> [TEXT PASSAGE]
Ein Nazibuch wird zu Raubkunst

Ich habe geschreddert

Wie »Die kleine Rassenkunde des deutschen Volkes« zu Raubkunst wurde.

Letzten Herbst war ich auf Föhr. Die Insel ist weder mit Sehenswürdigkeiten gesegnet, noch hat sie landschaftlich etwas zu bieten. Föhr wird die »grüne Insel« genannt, ein Attribut, das ich doch etwas euphemistisch nennen möchte. An den tris­ten Agrarflächen hat sich sogar ein Stadtmensch wie ich schnell satt gesehen.
So verschlug es mich nach Oldsum in »Stelly’s Hüüs«, ein Café, das gleichzeitig Töpferei, Teeladen und Museum ist. Bestimmt finden das alle großartig, nur ich habe ja immer etwas auszuset­zen. Alter Krempel macht noch kein Museum, aber immerhin habe ich keinen Eintritt bezahlt, und eine urige Atmosphäre erzeugt so ein Ladendurcheinander allemal. Ich wählte einen Platz neben einem Bücherregal mit Blick auf einen reichlich ramponierten Kachelofen. Bis hierhin war ich noch einigermaßen zufrieden. Während ich auf die Bestellung wartete, griff ich aus Langeweile in die Bücher und erwischte prompt die »Kleine Rassenkunde des deutschen Volkes«.
Nun hält sich mein Bedürfnis, zum hausgemachten Apfelkuchen in Naziliteratur zu blättern, eher in Grenzen, das gebe ich unumwunden zu. Und ich gebe auch gerne zu, dass ich das Buch augenblicklich geklaut habe, um es zu vernichten.

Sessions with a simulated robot
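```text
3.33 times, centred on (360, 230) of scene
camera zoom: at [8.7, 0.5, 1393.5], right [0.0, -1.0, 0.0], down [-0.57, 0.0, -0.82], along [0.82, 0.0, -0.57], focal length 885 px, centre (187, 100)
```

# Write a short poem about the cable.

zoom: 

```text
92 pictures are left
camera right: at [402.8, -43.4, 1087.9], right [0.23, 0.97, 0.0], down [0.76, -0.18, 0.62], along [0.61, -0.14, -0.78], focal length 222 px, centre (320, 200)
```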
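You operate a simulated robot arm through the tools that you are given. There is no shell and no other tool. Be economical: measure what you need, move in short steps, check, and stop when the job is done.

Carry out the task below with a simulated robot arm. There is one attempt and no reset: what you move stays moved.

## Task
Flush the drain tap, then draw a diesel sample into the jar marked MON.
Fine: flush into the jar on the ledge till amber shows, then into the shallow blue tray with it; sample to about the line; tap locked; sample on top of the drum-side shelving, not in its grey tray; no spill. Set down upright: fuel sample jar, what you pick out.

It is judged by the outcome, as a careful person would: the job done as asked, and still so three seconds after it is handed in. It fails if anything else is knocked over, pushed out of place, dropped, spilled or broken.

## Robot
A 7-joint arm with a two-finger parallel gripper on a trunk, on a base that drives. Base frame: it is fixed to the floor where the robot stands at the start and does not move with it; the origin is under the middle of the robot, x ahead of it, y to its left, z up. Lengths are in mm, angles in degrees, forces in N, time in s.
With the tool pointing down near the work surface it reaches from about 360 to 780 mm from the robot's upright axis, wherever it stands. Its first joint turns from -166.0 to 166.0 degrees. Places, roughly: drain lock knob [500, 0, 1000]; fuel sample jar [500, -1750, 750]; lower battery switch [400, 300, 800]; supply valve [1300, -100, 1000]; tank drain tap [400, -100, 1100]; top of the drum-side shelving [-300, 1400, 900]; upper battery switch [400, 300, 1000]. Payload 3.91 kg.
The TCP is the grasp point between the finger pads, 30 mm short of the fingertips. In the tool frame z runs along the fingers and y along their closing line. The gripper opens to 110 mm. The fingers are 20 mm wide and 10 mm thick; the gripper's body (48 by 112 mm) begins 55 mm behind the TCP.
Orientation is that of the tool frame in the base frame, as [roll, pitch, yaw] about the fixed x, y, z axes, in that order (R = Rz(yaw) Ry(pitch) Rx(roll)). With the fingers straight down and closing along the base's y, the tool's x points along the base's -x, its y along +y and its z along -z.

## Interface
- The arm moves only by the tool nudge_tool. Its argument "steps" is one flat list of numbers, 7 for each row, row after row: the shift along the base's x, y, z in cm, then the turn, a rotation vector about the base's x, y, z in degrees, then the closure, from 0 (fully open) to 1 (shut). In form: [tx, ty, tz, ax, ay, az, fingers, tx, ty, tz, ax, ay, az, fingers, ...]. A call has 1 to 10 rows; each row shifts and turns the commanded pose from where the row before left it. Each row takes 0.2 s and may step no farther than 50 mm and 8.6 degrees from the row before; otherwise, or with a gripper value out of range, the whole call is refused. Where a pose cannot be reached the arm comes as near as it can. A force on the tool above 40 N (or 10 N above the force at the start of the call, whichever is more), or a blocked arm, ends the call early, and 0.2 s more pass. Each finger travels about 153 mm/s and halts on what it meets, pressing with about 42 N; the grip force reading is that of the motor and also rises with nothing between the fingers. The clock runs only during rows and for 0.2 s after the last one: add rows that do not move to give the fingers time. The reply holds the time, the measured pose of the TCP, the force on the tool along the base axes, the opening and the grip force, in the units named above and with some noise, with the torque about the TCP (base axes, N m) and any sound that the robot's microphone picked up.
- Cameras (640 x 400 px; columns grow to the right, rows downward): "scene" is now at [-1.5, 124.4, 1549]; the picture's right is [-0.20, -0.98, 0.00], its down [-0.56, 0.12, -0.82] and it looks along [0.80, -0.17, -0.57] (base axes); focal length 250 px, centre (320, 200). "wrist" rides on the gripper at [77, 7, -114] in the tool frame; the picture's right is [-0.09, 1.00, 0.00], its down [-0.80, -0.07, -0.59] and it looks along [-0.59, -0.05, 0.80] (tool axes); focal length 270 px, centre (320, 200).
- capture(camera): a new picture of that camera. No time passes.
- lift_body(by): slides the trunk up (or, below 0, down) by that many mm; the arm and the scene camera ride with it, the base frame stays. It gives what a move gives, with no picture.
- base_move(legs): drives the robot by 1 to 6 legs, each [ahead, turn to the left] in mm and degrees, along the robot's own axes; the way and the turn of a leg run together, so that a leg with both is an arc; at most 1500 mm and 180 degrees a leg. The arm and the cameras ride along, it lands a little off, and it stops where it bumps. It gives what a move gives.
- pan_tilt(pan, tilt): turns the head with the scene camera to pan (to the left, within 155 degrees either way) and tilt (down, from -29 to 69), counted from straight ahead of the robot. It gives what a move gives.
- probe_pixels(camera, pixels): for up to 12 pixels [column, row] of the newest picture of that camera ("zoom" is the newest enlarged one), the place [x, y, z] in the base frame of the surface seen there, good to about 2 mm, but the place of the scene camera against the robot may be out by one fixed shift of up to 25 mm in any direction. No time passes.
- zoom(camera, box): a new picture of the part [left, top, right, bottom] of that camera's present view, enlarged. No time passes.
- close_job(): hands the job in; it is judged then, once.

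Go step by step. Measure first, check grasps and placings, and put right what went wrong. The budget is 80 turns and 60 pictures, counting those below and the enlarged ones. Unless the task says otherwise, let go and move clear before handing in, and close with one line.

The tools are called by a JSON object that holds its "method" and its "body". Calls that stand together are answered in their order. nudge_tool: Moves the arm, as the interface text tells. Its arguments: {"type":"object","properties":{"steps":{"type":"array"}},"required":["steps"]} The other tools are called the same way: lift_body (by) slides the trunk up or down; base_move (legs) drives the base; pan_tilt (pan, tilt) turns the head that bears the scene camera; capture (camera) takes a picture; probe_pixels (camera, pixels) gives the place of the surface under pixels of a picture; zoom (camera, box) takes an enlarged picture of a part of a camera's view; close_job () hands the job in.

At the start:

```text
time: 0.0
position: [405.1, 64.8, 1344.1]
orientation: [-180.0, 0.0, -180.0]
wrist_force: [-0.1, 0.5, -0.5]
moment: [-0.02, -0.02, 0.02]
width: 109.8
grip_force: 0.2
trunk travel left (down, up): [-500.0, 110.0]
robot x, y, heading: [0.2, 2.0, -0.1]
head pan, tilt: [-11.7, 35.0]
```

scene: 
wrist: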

> [STATED EXERCISE]
Pull out the sentences of the text passage that run from "Ein Nazibuch wird" through "schnell satt gesehen." and give them unchanged.

> [EXERCISE SOLUTION]
Ein Nazibuch wird zu Raubkunst

Ich habe geschreddert

Wie »Die kleine Rassenkunde des deutschen Volkes« zu Raubkunst wurde.

Letzten Herbst war ich auf Föhr. Die Insel ist weder mit Sehenswürdigkeiten gesegnet, noch hat sie landschaftlich etwas zu bieten. Föhr wird die »grüne Insel« genannt, ein Attribut, das ich doch etwas euphemistisch nennen möchte. An den tris­ten Agrarflächen hat sich sogar ein Stadtmensch wie ich schnell satt gesehen.